I am wondering why we are ending up with the same large locomotives as well. I know about the idea that they sell. I also know that there is a market for them. I also know, though, that there is an underground market for those “plebian” small engines that did the switching and the branchline duties all over North America.

It looks more like there may have to be a split market–much like the split from the “toy train” market from the more craftsman model HO scale.

blockbuster (bläk-ˌbəs-tər) n. 2. one that is notably expensive, effective, successful, large, or extravagant - e.g. a blockbuster movie

So, by sheer definition of the word, the term blockbuster as “notably expensive…large, or extravagant” - even before a single person has purchased one - accurately describes the BLI Q2. All that’s left to determine then is whether or not BLI’s newest release is “effective” and “successful”. I think that is all that was meant by Crandell’s use of the word, Sheldon; one that I’ve always took as “wildly successful” - i.e. whether I buy one myself or not.

The operative word has to be “successful”, otherwise the expense and extravagance mean nothing other than a waste of time, effort and money.

Personally, I’m hoping that the Q2 is about as successful as the movie “Ishtar” which was notably expensive and extravagant and a total flop.
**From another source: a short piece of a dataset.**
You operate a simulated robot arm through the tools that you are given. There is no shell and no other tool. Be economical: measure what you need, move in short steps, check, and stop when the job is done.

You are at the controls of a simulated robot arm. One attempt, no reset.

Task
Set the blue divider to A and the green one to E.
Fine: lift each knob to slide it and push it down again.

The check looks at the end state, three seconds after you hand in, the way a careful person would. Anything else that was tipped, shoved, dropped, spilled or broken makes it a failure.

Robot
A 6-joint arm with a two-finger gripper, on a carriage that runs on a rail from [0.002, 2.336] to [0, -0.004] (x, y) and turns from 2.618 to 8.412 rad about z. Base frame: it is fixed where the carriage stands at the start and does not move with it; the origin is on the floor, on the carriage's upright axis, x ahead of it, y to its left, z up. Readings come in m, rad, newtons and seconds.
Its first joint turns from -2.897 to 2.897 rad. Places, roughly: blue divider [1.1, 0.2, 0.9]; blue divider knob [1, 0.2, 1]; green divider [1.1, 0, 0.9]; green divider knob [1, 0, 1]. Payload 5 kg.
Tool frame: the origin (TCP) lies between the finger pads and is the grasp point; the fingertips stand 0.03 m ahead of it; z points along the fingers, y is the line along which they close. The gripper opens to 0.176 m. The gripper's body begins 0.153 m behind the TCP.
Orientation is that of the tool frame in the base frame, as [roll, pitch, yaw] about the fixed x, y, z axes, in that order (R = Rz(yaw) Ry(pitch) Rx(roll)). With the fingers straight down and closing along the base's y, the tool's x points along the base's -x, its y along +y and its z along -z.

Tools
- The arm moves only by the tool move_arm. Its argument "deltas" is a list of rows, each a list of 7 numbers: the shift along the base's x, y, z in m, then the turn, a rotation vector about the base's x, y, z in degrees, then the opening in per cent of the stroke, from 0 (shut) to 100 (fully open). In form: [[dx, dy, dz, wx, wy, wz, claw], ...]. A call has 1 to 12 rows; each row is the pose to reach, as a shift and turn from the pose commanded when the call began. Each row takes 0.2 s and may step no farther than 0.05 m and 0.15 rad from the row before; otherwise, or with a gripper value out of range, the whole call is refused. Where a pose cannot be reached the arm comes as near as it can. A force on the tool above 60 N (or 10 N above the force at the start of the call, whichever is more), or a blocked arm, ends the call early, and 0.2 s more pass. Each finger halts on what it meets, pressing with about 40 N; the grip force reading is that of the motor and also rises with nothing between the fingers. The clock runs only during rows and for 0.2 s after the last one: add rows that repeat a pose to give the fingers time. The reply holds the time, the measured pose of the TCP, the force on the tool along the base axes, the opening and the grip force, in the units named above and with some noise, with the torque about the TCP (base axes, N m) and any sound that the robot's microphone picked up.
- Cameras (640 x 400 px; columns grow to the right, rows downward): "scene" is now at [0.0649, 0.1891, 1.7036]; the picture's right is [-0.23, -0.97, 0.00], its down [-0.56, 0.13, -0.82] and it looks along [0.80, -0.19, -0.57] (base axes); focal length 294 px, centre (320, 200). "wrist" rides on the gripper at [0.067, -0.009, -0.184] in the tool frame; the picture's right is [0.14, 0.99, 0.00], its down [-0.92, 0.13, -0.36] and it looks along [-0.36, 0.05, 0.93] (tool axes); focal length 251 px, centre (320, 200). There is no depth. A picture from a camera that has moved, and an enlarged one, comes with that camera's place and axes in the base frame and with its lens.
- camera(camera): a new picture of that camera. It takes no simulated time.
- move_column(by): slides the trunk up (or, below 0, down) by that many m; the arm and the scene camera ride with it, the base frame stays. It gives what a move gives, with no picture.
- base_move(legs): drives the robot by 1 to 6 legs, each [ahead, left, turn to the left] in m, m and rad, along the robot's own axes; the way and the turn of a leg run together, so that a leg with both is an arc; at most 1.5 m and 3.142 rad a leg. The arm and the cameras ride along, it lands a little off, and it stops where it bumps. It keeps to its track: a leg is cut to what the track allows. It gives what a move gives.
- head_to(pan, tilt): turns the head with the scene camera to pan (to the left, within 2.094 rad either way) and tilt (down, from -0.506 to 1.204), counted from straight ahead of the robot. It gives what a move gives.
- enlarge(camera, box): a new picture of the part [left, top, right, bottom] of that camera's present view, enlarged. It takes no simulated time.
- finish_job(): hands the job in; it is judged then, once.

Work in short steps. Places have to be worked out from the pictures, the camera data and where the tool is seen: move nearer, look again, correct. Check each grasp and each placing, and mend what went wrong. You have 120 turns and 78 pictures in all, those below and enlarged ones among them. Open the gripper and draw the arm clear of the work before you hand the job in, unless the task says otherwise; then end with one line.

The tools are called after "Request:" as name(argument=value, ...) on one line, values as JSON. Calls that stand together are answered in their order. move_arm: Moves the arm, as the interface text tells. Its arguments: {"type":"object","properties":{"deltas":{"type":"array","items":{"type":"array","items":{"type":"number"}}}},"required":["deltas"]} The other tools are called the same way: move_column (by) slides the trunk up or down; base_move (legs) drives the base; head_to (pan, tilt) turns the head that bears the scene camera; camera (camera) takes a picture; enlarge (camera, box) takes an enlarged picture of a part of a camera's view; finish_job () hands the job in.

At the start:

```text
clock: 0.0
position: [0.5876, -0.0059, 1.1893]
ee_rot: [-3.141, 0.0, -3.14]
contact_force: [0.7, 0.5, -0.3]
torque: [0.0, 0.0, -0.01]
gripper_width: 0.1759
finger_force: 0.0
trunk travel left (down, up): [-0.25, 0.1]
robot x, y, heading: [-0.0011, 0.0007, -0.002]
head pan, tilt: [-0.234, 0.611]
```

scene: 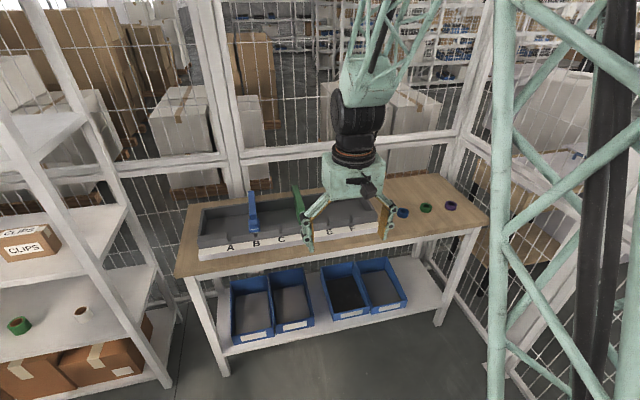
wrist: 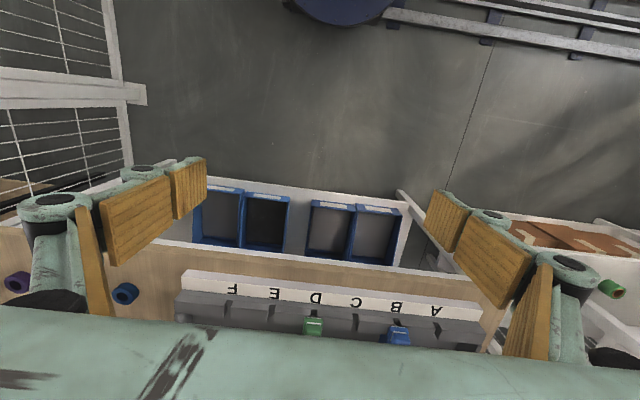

Maybe BLI and MTH need a couple of expensive flops to get the message.

To quote a line from an old MASH episode "We want something else!! We want something else!!

Hmm. Maybe we should be banging Army mess kits while we’re yelling that.

Andre

I have heard that one of the issues they’ve had in the past is that people expect smaller locos to be proportionally cheaper than their larger counterparts …

Well, people need to get their expectations in line with reality. There are N scale brass locos out there that are beginning to approach $1000 a pop. The material is not where the cost is, it’s the engineering and design coupled with the estimated number that can be sold.

If people expect smaller locos to be proportionately cheaper, surgical removals of heads from the place where the sun don’t shine may be necessary.